> _DOCUMENT TEXT_
──────
Despite the fact that it’s an episode where the characters largely wander around a small town doing errands ahead of their expedition North to fight the Gobblers, something about episode four really felt like His Dark Materials’ story was coming together for me.
Maybe it’s because the story is finally getting into the section of Philip Pullman’s original novel that I enjoyed most – the race through the north and the horrors Lyra finds there – or maybe it’s the debut of long-awaited characters like Lee Scoresby (played by Hamilton’s Lin-Manuel Miranda) and armoured bear Iorek Byrnison (Joe Tandberg).
Or maybe it’s just that there wasn’t as much jumping around this week, with Lyra and the gyptians finally united in geography and purpose and Lord Boreal’s world-hopping antics given a breather for the time being.
Apart from the action in Trollesund, in fact, the Magisterium is pretty much the only place we visit, where Mrs Coulter (Ruth Wilson) asserts her dominance over the priests and Boreal (Ariyon Bakare) threatens the alethiometer-reading Fra Pavel.
For the first time in a couple of episodes, then, this feels explicitly and specifically like Lyra’s story, with Dafne Keen’s heroine driving the action as she tracks down Iorek and Lee, recruits them to her cause with some trademark storytelling and even persuades her new armoured bear friend to forestall on his vengeance upon the Syssellman (Harry Potter’s Harry Melling, who had a big Sunday night, also appearing in The War of the Worlds this week).
Overall, this felt more like the Lyra that book fans know and love – and assuming the series doesn’t make too many more changes to what’s coming ahead, her biggest and best moments are still to come.
Still, she wasn’t the only stand-out in this week’s episode. Showing remarkable restraint considering what other aspects of the books they’ve debuted early, this week’s episode was the first appearance of big-name casting Lin-Manuel Miranda, best known for his movie and theatre roles and for creating smash-hit musical Hamilton.
──────
> _ENTRIES SHOWN_

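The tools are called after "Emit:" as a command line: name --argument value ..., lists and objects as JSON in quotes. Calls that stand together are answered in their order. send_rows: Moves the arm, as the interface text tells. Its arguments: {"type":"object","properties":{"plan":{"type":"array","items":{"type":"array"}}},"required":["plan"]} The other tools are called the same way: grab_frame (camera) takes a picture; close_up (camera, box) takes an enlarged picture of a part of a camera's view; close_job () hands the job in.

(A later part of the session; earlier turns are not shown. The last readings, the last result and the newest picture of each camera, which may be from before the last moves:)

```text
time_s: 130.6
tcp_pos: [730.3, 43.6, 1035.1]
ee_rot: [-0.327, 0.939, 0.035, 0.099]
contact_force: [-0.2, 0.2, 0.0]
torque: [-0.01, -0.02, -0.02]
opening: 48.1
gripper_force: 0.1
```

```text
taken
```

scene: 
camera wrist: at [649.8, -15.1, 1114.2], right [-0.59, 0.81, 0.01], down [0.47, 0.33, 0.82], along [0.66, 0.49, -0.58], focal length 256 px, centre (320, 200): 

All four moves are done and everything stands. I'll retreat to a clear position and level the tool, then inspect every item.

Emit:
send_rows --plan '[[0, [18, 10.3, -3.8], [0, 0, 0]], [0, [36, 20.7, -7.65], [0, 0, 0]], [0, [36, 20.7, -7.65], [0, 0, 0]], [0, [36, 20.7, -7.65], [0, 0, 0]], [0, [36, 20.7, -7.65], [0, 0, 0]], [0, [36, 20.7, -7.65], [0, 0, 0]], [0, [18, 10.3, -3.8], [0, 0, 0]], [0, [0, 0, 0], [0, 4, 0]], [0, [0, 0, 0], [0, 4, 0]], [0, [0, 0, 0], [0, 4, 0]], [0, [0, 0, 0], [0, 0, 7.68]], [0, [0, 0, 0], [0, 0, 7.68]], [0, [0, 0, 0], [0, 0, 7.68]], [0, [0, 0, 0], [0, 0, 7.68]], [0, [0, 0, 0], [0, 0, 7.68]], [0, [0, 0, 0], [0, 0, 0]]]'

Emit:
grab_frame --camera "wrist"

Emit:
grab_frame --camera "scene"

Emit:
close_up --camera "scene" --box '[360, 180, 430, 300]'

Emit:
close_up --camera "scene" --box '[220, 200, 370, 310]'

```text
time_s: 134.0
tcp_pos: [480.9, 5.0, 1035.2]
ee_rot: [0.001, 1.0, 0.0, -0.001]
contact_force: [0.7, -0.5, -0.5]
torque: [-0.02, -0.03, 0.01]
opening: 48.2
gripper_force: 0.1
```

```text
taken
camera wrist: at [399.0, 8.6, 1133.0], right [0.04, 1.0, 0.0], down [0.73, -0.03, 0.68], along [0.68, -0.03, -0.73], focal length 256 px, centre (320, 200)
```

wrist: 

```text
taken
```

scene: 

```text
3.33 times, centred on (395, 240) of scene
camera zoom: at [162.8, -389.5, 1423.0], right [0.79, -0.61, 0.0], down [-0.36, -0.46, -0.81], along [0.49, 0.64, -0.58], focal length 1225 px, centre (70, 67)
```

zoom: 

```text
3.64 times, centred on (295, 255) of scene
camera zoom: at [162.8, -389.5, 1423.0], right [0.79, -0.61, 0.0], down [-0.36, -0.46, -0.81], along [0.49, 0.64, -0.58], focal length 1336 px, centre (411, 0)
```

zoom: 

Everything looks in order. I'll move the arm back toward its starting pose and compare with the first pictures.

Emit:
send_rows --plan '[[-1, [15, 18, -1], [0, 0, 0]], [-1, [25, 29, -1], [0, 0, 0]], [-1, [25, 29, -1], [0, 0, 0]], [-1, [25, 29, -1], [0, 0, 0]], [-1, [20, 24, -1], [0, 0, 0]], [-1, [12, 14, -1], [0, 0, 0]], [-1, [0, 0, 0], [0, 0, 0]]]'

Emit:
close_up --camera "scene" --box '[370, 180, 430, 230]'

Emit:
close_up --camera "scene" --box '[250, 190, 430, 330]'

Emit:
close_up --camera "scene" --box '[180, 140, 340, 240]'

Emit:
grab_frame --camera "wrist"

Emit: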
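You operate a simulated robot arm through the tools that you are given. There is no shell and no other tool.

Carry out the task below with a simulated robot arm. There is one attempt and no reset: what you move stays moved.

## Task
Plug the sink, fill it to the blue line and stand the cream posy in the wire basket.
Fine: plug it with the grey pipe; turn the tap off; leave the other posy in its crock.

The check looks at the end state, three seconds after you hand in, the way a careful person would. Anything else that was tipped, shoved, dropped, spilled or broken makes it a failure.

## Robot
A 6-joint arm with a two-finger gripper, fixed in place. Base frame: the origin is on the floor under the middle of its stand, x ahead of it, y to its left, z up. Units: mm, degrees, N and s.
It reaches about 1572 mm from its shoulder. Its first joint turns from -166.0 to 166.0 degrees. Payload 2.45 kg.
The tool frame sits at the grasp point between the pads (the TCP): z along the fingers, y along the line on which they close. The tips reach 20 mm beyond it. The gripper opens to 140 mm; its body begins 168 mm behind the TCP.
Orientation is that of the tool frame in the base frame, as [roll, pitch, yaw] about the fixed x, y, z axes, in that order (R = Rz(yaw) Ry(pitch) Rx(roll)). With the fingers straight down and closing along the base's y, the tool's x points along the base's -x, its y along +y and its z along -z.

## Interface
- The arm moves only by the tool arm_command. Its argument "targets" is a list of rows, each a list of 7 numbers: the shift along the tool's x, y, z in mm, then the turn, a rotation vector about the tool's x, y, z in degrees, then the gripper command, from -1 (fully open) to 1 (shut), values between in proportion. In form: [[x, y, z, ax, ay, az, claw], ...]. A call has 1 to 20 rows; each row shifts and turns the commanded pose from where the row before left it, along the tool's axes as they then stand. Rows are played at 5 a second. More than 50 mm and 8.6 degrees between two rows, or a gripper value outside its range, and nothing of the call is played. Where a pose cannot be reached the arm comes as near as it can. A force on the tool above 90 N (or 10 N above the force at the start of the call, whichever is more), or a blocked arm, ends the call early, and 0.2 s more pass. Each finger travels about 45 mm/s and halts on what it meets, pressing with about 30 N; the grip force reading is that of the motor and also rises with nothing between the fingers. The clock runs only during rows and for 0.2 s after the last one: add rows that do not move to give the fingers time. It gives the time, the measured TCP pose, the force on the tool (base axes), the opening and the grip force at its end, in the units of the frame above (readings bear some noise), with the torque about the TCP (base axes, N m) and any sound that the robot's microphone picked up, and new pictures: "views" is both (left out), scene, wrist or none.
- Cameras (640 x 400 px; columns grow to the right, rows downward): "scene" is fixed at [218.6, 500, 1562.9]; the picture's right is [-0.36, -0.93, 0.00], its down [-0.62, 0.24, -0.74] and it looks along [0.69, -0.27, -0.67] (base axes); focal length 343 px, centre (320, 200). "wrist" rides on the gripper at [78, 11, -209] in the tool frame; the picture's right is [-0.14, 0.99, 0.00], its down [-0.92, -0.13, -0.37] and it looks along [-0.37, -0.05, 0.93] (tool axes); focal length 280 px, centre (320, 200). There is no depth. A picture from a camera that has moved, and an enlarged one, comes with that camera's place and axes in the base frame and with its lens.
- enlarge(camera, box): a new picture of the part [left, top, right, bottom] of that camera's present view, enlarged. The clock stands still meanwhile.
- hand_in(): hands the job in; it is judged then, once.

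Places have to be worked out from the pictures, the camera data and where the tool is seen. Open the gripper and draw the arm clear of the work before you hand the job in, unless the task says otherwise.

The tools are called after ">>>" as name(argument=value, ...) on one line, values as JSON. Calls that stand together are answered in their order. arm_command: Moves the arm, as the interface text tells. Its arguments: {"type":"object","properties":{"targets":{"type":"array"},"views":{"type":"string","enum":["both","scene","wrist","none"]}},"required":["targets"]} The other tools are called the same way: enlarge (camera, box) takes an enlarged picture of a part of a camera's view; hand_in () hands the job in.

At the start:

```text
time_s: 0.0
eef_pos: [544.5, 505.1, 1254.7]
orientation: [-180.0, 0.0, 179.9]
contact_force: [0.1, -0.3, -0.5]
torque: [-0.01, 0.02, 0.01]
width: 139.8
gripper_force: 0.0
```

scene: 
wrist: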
──────
> _TASKS TO PERFORM_
a) In the listing above, find the line with "- enlarge(camera, box): a" and the line with "- hand_in(): hands", then print exactly those lines and every line between them.
b) Supply the part of the document text that comes after its last sentence.

> _RESULTS FOR EACH TASK_
a)
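- enlarge(camera, box): a new picture of the part [left, top, right, bottom] of that camera's present view, enlarged. The clock stands still meanwhile.
- hand_in(): hands the job in; it is judged then, once.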

b)
The first person cast in the series, Miranda was a big get for screenwriter Jack Thorne and executive producer Jane Tranter, and while he’s not that much like Lee Scoresby in the books – a fairly taciturn, warm-hearted Texan with a big moustache and an avuncular air – his more upbeat, charismatic version of the aeronaut still breathes a bit of fresh air into proceedings.
And then there’s the bear. One of Pullman’s most enduring creations in His Dark Materials was the race of panserbjørne, or armoured bears, intelligent giant polar bears with a love of metalworking and warfare (basically like fantasy dwarves, but more at danger of climate change), and they’re brought to life brilliantly onscreen.
While we might now be used to the impressive work VFX house Framestore and the in-house team working on His Dark Materials have done on every character’s dæmon (even if, as ever, there’s the odd feeling that not enough background characters have them in sight), they excel themselves on Iorek Byrnison. Photorealistic, rippling with muscle and (implausibly) even speaking to other characters without looking like a lifeless CGI creation, there wasn’t a moment where I wasn’t utterly convinced by Iorek and his character.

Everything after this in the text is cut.